Notice the helpful teaching about the Spirit here. He is called the Spirit of God and the Spirit of Christ. Then it is made clear that the Spirit actually is the means by which Jesus Christ himself is in us. By means of the Holy Spirit, Christ is in you. And if Christ is in you, your body is dead because of sin.

The problem is, our bodies are yet unredeemed. As a consequence, they are the seat of the sin that troubles us so. And the sin that is in us — still there in our bodies — affects the body. That is why the body lusts, the body loves comfort, and the body seeks after pleasure; that is why our minds and attitudes react with hate and bitterness and resentment and hostility. Sin finds its seat in the body. That is why our bodies keep growing old. They are dying, dead, because of sin.

But that is not the final answer for the Christian. The spirit in the Christian is alive because of the gift of righteousness. Christ has come in and we are linked with him. Paul puts it so beautifully in Second Corinthians 4:16: Though outwardly we are wasting away, yet inwardly we are being renewed day by day. That is the joy of being a Christian. Though the body, with the sin that is within it, is giving us trouble and difficulty, tempting us, confounding us at times, nevertheless, the spirit is alive because of righteousness. Sin has its seat in the actual physical body, and it rises up like a powerful beast. But we have an answer. It is put very beautifully in First John 4:4: The one who is in you is greater than the one who is in the world, (1 John 4:4). The Spirit of God within us is stronger than the sin that is in our bodies. Therefore in Christ, we have strength to control the body.

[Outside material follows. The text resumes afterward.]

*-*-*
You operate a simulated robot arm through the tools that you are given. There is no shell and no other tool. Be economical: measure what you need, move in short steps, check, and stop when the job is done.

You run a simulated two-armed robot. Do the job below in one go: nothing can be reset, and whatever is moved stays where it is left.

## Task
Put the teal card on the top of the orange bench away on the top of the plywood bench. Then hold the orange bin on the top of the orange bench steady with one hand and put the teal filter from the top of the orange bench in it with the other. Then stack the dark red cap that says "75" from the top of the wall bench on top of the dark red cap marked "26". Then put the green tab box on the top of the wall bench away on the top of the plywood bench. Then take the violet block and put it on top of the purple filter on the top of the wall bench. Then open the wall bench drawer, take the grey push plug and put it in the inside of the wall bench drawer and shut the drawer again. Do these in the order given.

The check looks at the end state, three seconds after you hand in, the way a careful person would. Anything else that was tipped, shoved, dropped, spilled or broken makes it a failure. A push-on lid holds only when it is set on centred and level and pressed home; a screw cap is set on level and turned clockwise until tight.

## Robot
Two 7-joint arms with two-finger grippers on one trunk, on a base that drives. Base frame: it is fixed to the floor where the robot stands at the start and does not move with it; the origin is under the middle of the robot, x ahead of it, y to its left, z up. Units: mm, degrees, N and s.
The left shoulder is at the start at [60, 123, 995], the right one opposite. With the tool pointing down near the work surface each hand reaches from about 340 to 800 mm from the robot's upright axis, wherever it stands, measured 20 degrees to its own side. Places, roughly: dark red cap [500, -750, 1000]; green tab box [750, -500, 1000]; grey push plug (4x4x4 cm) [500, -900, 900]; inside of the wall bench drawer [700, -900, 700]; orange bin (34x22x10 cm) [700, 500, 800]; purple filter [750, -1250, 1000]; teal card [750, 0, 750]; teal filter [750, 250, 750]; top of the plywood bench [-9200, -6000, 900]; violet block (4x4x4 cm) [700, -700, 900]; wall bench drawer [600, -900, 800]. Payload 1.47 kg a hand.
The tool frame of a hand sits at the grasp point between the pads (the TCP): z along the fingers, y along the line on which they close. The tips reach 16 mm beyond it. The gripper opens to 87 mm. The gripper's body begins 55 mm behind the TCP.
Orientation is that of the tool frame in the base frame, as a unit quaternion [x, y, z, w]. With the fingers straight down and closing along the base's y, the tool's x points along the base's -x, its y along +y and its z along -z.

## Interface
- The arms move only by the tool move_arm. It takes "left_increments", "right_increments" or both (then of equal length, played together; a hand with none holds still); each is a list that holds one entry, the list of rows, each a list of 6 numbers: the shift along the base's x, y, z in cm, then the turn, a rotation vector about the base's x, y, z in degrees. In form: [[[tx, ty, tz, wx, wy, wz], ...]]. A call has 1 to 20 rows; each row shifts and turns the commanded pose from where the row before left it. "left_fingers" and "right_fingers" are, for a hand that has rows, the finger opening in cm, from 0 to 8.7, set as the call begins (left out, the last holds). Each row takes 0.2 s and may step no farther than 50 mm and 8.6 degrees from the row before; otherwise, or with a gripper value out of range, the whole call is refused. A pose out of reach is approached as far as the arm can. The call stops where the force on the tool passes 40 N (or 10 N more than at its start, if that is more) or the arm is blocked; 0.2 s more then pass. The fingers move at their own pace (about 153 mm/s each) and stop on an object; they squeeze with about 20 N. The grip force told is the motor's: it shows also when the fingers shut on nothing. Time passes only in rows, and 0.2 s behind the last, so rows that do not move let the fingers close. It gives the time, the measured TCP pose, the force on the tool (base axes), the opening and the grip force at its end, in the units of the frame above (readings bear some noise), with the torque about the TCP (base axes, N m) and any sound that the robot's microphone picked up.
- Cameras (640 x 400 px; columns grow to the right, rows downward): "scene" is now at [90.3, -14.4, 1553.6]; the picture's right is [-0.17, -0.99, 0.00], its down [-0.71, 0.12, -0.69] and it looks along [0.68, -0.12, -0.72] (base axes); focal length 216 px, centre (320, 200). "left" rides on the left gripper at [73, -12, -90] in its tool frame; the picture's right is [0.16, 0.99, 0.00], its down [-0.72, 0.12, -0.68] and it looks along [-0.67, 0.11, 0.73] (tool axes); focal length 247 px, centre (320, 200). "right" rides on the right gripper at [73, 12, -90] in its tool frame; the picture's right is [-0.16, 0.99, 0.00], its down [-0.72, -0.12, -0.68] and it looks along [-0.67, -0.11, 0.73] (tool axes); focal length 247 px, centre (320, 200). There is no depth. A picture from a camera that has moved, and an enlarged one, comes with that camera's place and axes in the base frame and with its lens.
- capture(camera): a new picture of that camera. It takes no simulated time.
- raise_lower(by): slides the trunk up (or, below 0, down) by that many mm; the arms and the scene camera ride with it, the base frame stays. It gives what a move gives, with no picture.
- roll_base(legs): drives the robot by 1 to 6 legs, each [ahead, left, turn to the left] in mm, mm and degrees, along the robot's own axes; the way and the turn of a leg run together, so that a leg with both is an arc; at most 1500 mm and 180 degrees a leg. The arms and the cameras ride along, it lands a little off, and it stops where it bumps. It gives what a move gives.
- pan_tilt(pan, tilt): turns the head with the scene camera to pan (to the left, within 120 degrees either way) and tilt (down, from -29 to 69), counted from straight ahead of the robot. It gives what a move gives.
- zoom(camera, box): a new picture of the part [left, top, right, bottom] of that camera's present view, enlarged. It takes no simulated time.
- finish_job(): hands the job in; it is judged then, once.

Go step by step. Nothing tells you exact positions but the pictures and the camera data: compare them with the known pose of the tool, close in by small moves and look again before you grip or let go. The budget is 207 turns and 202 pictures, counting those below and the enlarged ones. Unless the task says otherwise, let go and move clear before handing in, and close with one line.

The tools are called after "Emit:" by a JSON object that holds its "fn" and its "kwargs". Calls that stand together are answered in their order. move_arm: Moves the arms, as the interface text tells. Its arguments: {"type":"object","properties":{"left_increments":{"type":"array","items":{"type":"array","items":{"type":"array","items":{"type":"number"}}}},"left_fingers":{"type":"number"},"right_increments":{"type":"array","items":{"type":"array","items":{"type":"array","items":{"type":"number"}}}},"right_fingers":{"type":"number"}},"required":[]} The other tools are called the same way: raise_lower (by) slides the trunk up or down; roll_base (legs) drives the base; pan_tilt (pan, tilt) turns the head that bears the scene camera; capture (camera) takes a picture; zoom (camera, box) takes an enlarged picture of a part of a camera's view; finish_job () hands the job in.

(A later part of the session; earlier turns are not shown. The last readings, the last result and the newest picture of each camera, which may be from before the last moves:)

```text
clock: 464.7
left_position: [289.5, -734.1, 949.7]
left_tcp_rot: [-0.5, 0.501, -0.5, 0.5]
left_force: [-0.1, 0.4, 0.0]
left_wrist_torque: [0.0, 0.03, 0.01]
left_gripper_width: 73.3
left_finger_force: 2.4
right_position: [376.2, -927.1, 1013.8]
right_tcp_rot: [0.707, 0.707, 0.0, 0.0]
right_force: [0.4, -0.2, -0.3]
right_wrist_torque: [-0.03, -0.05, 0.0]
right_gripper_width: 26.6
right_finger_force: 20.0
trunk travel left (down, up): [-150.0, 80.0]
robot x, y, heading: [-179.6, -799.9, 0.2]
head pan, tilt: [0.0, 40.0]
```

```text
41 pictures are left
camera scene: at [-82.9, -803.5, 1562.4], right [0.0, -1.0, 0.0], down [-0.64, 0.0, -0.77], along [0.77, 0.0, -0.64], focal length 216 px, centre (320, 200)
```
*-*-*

Unfortunately, many of the commentators say that verse 11 refers to the promise of the resurrection at the end of life, when God is going to make our bodies alive. But that is not what Paul is saying. He is talking about the Spirit in us, giving life to our mortal bodies. A mortal body is not yet dead. A mortal body is one that is subject to death. It is dying, but it is not yet dead. Therefore, this is not talking about the resurrection. Later on Paul will come to that, but here he is talking about what the Spirit does in us now. He says that though sin in our mortal bodies is going to tempt us severely, and at times rise up with great power, we must never forget that because our human spirit has been made alive in Jesus Christ, and the Spirit of God himself dwells in us, we have the strength to say, No! to that expression of evil.